I started reading the Guardian at university, where I enjoyed following one story through the eyes of all the various newspapers in the JCR. I was excited that things which some papers trumpeted as orthodoxy, the sine qua non of civilised life, were regarded by the Guardian as open to challenge.

I’m a marine underwriter living in Surrey – but I still have fond memories of living and working in Liverpool for a number of years in the 80s. I was one of those LibDems whom the Cleggster – deathless Guardian, thank you – identified as being to the left of New Labour, and not wanted in New LibCons. Now I’m a paid-up Labour Party member.

I go to my local parish church, where I’m a Reader. Studying theology after I retired was interesting and challenging – adult education seems to involve a lot of sitting round in small groups sharing one’s ignorance (‘bringing one’s experience of life’) instead of learning!

I cannot understand British xenophobia and anti-Europeanism. Don’t people live better in Hamburg or Genoa than in [insert British city name]? I think they do.

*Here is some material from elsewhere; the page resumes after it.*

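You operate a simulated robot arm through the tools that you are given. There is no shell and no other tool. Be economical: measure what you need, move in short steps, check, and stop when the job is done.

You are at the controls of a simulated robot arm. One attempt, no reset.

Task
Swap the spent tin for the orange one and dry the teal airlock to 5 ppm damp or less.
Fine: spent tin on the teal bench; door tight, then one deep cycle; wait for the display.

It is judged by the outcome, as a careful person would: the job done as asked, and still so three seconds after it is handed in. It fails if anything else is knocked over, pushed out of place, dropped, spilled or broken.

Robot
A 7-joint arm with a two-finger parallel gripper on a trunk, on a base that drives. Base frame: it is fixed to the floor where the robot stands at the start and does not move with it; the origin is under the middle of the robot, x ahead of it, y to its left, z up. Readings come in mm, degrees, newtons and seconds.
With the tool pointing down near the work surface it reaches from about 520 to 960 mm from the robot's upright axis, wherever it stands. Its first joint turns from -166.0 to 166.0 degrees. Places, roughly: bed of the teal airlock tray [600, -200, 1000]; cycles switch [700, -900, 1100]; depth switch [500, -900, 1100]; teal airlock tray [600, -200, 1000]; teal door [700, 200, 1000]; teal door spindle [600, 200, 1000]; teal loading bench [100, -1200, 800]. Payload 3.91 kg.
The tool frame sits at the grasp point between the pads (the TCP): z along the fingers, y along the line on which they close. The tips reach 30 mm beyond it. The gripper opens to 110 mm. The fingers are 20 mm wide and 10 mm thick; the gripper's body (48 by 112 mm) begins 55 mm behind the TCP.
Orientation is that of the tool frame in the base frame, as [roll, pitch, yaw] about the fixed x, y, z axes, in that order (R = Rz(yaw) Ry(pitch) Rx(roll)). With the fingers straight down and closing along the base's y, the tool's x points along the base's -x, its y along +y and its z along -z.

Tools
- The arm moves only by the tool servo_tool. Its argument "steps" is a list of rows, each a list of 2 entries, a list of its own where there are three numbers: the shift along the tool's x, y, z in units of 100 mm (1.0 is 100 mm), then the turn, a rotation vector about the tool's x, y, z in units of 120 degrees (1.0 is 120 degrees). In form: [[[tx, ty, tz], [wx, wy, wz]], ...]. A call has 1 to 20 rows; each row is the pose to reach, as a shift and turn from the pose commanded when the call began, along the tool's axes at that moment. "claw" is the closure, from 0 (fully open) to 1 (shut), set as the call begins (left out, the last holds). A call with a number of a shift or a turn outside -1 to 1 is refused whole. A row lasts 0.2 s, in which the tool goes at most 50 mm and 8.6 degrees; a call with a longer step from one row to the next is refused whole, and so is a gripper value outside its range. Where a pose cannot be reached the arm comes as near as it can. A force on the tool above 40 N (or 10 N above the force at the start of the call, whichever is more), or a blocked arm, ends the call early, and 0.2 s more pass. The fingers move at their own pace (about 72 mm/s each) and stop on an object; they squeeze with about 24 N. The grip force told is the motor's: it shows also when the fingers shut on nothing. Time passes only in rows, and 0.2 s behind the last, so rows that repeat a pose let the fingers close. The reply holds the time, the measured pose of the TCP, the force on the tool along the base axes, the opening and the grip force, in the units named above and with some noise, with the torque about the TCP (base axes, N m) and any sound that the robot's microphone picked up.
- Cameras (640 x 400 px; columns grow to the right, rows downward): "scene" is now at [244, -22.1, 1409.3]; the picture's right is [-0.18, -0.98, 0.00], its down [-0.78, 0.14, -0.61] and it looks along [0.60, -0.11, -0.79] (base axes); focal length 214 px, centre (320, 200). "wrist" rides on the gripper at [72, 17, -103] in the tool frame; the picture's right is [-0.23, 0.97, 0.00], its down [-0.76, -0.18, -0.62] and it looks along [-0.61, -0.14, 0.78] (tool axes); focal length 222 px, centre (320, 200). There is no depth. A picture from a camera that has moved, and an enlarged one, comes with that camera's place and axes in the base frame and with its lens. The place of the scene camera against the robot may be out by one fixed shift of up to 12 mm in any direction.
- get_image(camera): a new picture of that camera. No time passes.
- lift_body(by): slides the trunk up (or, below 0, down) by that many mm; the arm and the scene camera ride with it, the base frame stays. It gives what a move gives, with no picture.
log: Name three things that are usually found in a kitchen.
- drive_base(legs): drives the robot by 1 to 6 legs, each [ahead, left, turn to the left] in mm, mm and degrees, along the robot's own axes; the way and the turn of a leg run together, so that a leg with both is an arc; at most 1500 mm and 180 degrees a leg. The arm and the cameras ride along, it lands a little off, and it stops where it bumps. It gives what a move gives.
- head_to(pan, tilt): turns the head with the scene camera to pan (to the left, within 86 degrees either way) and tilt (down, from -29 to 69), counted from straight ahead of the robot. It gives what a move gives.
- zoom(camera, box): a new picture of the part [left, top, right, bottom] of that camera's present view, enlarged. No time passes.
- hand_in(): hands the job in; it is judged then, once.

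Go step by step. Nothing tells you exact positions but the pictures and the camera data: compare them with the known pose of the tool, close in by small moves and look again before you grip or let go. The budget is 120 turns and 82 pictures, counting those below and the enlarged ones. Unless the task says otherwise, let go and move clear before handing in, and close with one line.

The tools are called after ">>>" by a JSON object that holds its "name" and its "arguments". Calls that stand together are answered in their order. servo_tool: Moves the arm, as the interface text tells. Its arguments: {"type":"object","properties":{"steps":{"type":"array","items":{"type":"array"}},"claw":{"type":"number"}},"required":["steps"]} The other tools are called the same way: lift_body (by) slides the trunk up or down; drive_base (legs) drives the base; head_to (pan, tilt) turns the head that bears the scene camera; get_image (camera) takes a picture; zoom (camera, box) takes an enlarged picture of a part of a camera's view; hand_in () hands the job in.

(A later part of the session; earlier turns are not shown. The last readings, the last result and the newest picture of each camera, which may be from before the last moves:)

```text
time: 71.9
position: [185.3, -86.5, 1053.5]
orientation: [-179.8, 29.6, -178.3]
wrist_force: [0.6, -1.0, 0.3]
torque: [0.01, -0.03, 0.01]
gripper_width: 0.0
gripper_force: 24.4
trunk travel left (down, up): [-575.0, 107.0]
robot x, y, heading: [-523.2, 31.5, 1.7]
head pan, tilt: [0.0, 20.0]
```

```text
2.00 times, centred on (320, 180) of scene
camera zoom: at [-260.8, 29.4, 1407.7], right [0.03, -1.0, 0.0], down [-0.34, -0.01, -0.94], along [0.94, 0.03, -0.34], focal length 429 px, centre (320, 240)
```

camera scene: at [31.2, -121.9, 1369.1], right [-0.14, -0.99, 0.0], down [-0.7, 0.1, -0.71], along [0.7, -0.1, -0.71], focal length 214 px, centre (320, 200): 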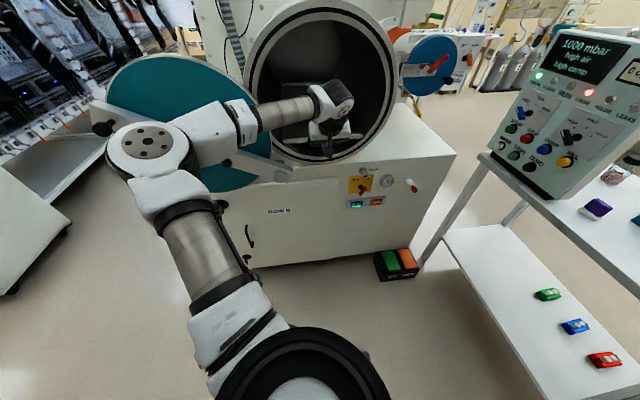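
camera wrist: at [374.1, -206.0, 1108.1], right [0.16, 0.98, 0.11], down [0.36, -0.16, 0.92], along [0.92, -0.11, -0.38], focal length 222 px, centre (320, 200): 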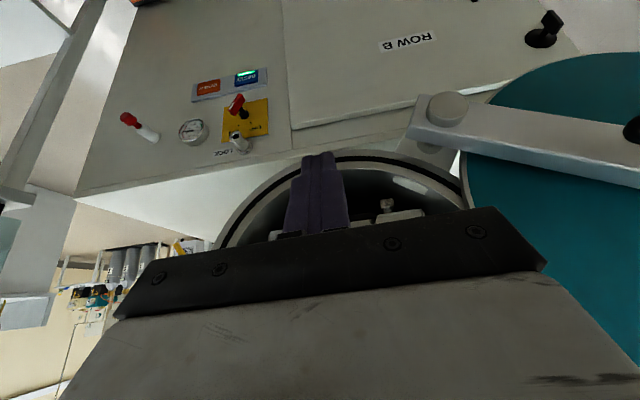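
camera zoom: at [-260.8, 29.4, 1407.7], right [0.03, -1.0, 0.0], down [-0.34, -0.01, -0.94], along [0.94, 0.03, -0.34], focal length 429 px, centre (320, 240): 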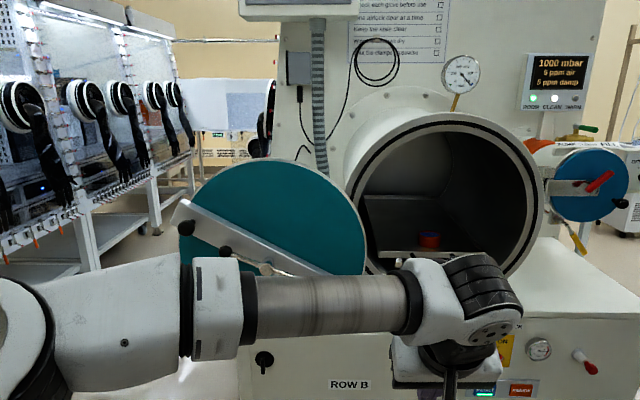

I would have loved to have lived as a reasonably well-resourced young man in England in the late 1930s. The finest streamlined trains – think Coronation Scot – Empire class flying boats – ocean liners – the ‘Queen Mary’ – and any number of beautiful cars; the original Penguin Pool and all the other Lubetkin buildings; Stanley Spencer; Raymond Loewy; the Children’s Encyclopedia and all those Arthur Mee books – my first newspaper was The Children’s Newspaper. Only the shadow of Nazism spoiled it.